__Set problem a__: Exactly the lines from the line with "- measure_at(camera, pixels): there" to the line with "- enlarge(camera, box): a" should be extracted, both included, with no other lines. Number the lines from 1 and leave blank lines out.

+++ Article

Das Lächeln archaischer Kulturen
Den Würdigungspreis des Landes Niederösterreich hat in diesem Jahr eine Künstlerin erhalten, die für die Kunstszene Österreichs von großer Bedeutung ist, und das sowohl im künstlerischen als auch im menschlichen Bereich.
Maria Biljan-Bilger kam 1912 als Tochter eines Hafners und Keramikers, der aus Kroatien stammte, in Radstatt in den SalzburgerTauern zur Welt. Die Familie übersiedelte nach Graz, wo Maria bereits mit 15 Jahren die Keramikklasse der Kunstgewerbeschule besuchte. Es war selbstverständlich, daß sie mit Ton arbeiten würde, von Kind an hatte sie Umgang damit in der Werkstatt des Vaters, so war ihr das Material vertraut, dieses Material der Erde mit jahrtausendealter Tradition. ,,Trotz ihrer kompromisslosen modernen Form liegt das Lächeln archaischer Frühkulturen über diesem Werk“, schreib Kurt Moldovan 1954 über die Künstlerin, und Fritz Wotruba meinte: ,,Zum ersten Mal seit langer Zeit zeigen sich hier tönerne Formen voll von Naivität, Humor und Witz, origineller Gestalt und Noblesse der Farbe. Anstelle von Ressentiments tritt echte Abkunft von den großen Traditionen dieser ältesten Ausdrucksweise der Menschheit.“ (1952).
Tiere aller Art, Katzen, Pferde, Vögel, Wasserbüffel, Fabel- und Phantasiewesen, menschliche Figuren, auch hier neben Mann, Frau und Kind, allerlei Phantastisches, formt die Künstlerin aus Ton und Stein, und jede Figur bekommt nicht nur die anmutige Form, sondern auch ergänzendes Dekor. Eingeritztes oder aufgesetztes, oft auch nur gemaltes Lineament vollendet die meist ganz einfache klare Form, gibt aber zur Strenge die Poesie, zum Ernst das Spiel, das Lächeln.
Maria Bilger war von Beginn ihres Auftretens in Wien an, schon in den schweren 40er Jahren, und in der Aufbruchsstimmung der Nachkriegszeit erst recht, Mittelpunkt im Künstlerkreis. Der Art-Club, zu dessen Gründungsmitgliedern sie gehört, war ein Ort der Auseinandersetzung mit der modernen Kunst und ein Ort, wo die Künstler der verschiedensten Richtungen zusammentrafen, wo es Freundschaften gab wie später nie mehr, ein Ort der Hilfsbereitschaft und gegenseitigen Achtung. Diese Zeit hat viele Künstler entscheidend geprägt, wenn auch später so manche Freundschaft zerbrach und sogar Antipathien entstanden. Maria Biljan-Bilger war und ist bis heute anerkannt, ihre besondere Begabung und Ausdruckskraft wird von keinem angezweifelt.

++++++

__Set problem b__: Keep the article going from its last sentence.

+++ Provided data

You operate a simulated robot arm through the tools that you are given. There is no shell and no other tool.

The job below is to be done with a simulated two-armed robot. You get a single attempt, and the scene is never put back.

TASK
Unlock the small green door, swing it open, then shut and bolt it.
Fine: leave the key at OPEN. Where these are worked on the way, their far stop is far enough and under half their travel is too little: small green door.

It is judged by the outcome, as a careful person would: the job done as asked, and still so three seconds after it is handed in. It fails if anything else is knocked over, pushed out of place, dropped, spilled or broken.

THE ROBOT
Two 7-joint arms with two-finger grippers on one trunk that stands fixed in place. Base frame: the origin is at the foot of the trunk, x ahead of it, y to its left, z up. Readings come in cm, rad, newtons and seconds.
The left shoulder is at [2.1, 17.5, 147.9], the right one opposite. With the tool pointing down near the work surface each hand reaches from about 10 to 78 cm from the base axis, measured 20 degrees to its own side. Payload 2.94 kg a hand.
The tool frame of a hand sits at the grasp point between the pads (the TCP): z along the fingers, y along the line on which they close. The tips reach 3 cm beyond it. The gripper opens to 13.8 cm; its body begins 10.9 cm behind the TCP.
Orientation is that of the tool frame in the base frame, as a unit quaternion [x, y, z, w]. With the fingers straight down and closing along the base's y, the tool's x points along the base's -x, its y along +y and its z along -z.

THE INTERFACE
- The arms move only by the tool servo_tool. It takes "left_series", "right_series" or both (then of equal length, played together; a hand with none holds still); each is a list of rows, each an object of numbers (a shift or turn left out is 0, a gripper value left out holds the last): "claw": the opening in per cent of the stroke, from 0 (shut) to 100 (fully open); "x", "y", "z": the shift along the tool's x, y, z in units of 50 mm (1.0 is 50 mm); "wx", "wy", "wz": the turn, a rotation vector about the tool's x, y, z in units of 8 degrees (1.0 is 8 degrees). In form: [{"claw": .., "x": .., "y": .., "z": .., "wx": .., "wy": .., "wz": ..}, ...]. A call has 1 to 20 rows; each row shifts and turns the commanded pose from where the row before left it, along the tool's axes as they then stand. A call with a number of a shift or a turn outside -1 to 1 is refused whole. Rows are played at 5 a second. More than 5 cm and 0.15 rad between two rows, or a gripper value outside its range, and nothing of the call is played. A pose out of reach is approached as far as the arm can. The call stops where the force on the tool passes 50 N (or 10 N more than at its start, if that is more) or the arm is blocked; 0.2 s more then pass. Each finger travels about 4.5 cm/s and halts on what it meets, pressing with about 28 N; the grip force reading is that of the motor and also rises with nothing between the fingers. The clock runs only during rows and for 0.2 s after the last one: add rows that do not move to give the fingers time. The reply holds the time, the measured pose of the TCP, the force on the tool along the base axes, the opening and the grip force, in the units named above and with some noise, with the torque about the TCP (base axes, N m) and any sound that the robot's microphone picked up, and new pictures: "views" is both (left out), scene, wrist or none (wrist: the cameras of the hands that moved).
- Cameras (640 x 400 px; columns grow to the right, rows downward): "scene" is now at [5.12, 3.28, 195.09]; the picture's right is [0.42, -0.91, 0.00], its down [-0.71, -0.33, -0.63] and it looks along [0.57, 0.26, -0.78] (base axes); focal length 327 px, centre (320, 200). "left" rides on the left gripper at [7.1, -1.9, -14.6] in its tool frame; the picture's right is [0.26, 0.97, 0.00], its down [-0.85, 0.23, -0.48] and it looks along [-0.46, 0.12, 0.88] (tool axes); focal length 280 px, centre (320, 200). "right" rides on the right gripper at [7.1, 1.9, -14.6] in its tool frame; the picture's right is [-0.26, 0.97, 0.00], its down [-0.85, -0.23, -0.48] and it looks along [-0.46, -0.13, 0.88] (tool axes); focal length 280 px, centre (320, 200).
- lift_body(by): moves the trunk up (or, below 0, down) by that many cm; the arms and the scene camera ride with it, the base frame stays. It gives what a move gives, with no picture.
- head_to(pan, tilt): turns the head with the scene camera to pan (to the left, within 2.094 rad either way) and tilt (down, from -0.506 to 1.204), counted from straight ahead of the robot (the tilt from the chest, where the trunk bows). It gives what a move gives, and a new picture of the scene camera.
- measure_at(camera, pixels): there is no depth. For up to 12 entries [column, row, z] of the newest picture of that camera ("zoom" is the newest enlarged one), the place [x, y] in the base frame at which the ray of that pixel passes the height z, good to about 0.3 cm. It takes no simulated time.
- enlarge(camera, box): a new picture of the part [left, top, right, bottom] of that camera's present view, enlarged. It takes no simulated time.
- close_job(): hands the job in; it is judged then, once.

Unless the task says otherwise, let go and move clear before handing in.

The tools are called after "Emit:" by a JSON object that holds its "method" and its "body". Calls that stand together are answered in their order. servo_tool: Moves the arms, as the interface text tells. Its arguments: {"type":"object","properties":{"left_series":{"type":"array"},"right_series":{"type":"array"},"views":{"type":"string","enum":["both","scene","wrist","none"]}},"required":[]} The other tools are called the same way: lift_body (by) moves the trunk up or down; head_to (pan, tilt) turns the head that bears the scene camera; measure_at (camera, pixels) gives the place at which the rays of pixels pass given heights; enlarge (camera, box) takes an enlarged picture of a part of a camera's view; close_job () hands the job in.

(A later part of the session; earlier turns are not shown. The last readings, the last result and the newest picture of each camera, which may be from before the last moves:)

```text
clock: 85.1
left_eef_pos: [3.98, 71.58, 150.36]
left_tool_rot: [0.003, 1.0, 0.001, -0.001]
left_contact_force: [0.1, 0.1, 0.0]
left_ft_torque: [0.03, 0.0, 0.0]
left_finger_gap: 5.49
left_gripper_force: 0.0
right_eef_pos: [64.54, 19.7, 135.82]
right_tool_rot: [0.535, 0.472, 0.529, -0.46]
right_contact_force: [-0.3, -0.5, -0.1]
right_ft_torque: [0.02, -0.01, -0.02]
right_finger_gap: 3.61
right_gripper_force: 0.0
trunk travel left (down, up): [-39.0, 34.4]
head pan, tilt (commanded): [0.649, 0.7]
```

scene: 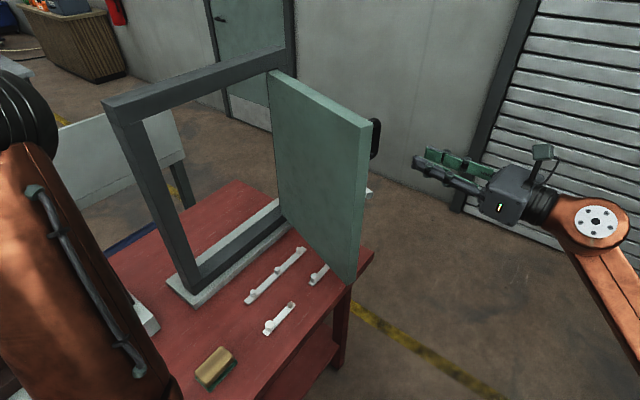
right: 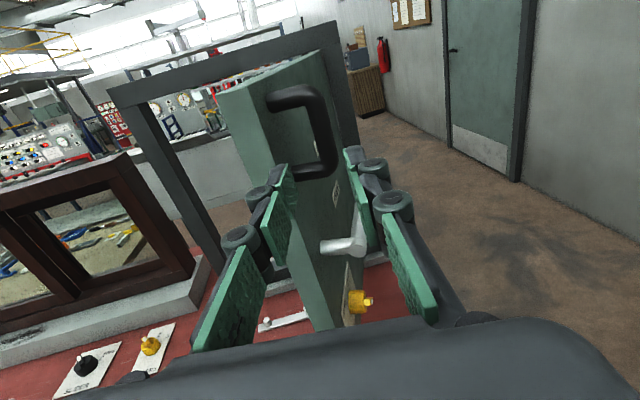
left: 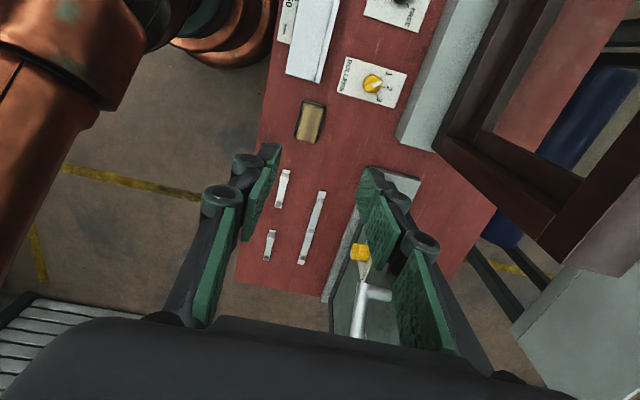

++++++

__Reply a__:
1. - measure_at(camera, pixels): there is no depth. For up to 12 entries [column, row, z] of the newest picture of that camera ("zoom" is the newest enlarged one), the place [x, y] in the base frame at which the ray of that pixel passes the height z, good to about 0.3 cm. It takes no simulated time.
2. - enlarge(camera, box): a new picture of the part [left, top, right, bottom] of that camera's present view, enlarged. It takes no simulated time.

__Reply b__:
Maria Bilgers künstlerische Entwicklung ging stetig und ohne spürbare Brüche vor sich, ihre Vielfalt ist faszinierend. 0b sie bildhauert in Ton oder Stein, ob sie Bilder malt oder Teppiche webt, ob sie zeichnet oder Glasfenster schafft, sie ist immer bei sich geblieben. Sie hat sich nie verloren in der Menge der Möglichkeiten. Sie hat alle Anregungen von ihren vielen Reisen nach Dalmatien oder Sizilien, nach Griechenland oder wo immer sie sonst noch hinreiste, in ihr eigenes Formenvokabular aufgenommen. Auch die Anregungen aus der Tradition der Kunst primitiver Völker hat sie sich zu eigen gemacht, hat Gedanken, die ihr nahekamen, in eigene umgesetzt, hat Neues aus Altern geschaffen und hat damit bewiesen, dass Kunst immer und durch alle Zeiten lebendig ist. Nie nachahmend, aber aus innerer geistig-menschlicher Verwandtschaft, aus einem großen Weltgefühl, hat sie an den Themen der Menschheit ernst-spielerisch weitergearbeitet.
Die Kälte des Schöpferischen und die Einsamkeit des Gedankens weiß Maria Biljan-Bilger mit der Wärme des Menschlichen zu versöhnen. Vielleicht auch deshalb hat sie gerne mit Kindern, später in der Hochschule für angewandte Kunst mit Studenten, ebenso wie mit Erwachsenen gearbeitet. Auch in St.Margarethen und in zahlreichen anderen Bildhauersymposien in aller Welt war sie und ist sie sofort eine zentrale Persönlichkeit, um die sich die anderen scharen. Ihre Wahrhaftigkeit im Umgang mit der Kunst wie mit den Menschen ist überzeugend für jeden, der sie einmal erlebt hat, im privaten oder öffentlichen Bereich.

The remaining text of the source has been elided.